Dinh affirmed the project had provided valuable insights that would assist the implementation of the Government's latest effort to place 500 young candidates in rural areas, he said.
So far, 163 districts in 34 provinces nationwide have lodged their human resource needs with the project's administrators.
However, Dinh admitted the project would not be able to meet all the human resource deficiencies reported by communes, urging them to be proactive in recruiting staff and improving staff skills.
Vice chairman of the northern Ha Giang Province People's Committee, Sen Chin Ly, said that in addition to selecting young people to fill vice-chairpersonships and other staff positions at local People's Committees, the provinces were conducting their own efforts to recruit young, talented candidates.
He also said an increasing amount of young candidates were becoming interested in working in the public sector.
"In addition to their personal desire for a job, young people want to contribute more to the development of their hometown and the country," he said.
He admitted that leadership and civil servants in remote areas had become sluggish and that young, enthusiastic employees would have a positive effect.
Nguyen Anh Dung, 26, from northern Hung Yen Province, is a graduate of the Water Resource University and applied for a position as a commune land management officer in the Kim Boi District of northern mountainous Hoa Binh Province.
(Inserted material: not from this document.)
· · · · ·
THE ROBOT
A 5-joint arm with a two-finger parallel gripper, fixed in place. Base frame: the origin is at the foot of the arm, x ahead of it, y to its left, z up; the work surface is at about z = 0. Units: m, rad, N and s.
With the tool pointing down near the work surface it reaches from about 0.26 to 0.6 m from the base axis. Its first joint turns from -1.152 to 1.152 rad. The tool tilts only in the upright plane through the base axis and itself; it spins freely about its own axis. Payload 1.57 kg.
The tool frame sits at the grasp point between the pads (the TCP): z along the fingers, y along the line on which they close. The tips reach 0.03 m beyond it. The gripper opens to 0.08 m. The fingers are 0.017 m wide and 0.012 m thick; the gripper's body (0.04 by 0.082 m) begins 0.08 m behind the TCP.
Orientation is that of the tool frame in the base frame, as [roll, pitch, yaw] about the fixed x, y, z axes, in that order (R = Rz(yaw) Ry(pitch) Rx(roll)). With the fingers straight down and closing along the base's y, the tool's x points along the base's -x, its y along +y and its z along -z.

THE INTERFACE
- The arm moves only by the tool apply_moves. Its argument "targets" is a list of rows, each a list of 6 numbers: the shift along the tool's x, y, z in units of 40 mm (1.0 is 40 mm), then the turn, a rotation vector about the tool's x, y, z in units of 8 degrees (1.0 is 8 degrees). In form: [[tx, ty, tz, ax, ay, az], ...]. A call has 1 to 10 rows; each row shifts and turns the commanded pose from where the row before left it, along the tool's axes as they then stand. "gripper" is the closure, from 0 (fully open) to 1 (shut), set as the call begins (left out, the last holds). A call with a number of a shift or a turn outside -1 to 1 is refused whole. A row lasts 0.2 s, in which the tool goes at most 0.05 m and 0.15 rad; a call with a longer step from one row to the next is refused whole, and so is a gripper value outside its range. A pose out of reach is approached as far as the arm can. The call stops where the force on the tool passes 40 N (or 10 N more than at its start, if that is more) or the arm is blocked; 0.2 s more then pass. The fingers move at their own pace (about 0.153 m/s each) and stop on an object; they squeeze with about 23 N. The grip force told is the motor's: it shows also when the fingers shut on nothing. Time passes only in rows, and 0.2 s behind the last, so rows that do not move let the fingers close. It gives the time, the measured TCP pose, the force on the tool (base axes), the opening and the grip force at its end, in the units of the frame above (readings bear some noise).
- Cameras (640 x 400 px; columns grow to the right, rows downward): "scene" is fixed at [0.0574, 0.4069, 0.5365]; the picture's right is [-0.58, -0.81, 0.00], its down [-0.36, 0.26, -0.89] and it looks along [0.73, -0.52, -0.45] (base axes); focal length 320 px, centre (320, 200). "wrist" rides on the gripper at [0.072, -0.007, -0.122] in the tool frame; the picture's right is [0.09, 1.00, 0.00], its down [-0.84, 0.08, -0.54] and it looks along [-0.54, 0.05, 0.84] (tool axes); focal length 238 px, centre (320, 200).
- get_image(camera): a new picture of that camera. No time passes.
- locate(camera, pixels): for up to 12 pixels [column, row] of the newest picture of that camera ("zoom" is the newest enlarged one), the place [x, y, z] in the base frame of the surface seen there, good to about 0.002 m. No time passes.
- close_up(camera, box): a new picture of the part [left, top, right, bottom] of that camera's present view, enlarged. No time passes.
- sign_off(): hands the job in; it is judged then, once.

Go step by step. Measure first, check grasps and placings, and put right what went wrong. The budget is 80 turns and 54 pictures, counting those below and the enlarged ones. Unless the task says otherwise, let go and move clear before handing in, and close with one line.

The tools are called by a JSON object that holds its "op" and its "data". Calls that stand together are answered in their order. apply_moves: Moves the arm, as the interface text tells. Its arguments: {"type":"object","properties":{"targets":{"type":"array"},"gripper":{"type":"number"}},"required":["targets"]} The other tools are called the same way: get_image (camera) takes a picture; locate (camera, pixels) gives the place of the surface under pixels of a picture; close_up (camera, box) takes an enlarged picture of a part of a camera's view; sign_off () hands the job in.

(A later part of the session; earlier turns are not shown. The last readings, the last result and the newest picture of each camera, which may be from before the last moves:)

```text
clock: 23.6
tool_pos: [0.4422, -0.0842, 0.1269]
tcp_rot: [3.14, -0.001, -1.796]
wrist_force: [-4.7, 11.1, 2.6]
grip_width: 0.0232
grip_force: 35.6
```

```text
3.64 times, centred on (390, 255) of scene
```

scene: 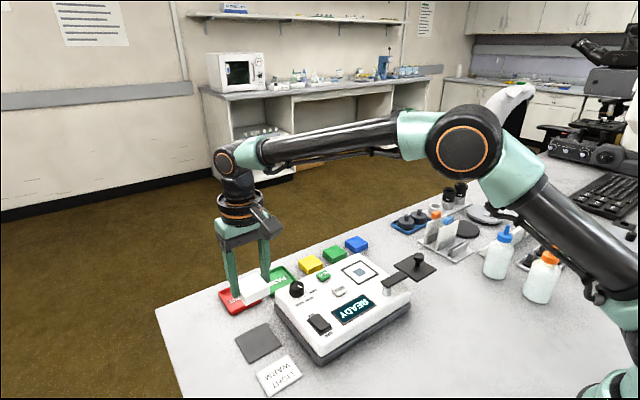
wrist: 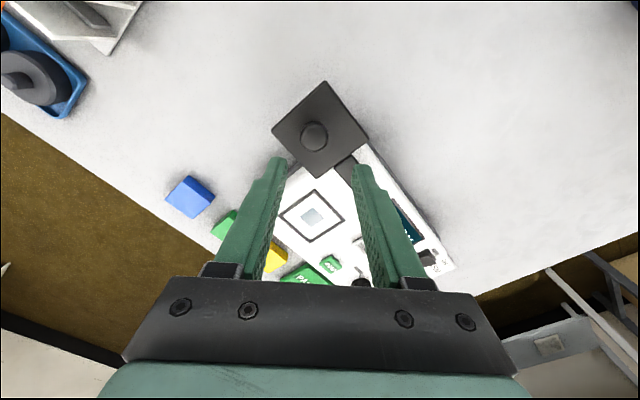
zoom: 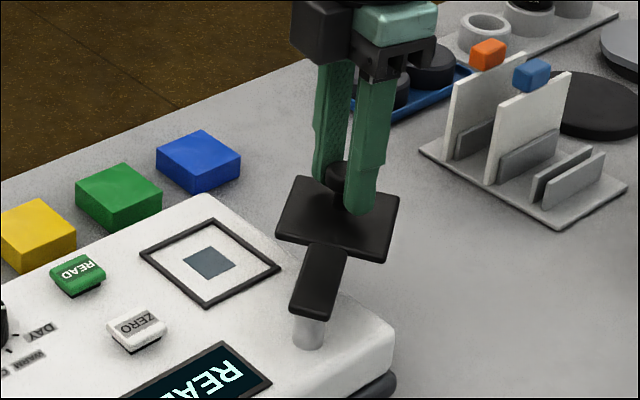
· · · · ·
"Firstly, I found that I could meet the job requirements and make use of what I had learned at school. More importantly, I wanted to do something to help people living in remote, disadvantaged areas," he said.
Dung's family used to oppose his decision. Instead, they wanted him to get a job in Ha Noi, which was much nearer to his hometown than Hoa Binh Province, let alone easier to live in than in poor, mountainous areas.
"I persuaded my family and got my mother's and grandfather's blessing as they understood the significance of my decision," he said.
Another candidate, Vu Thi Huong, 23, of Ninh Binh Province, said that after graduating from Trade Union University, she wanted to return to her hometown to work.
"The big city can offer more job opportunities for law graduates like me than rural areas," she said. "But I think I can be more helpful to people in my hometown."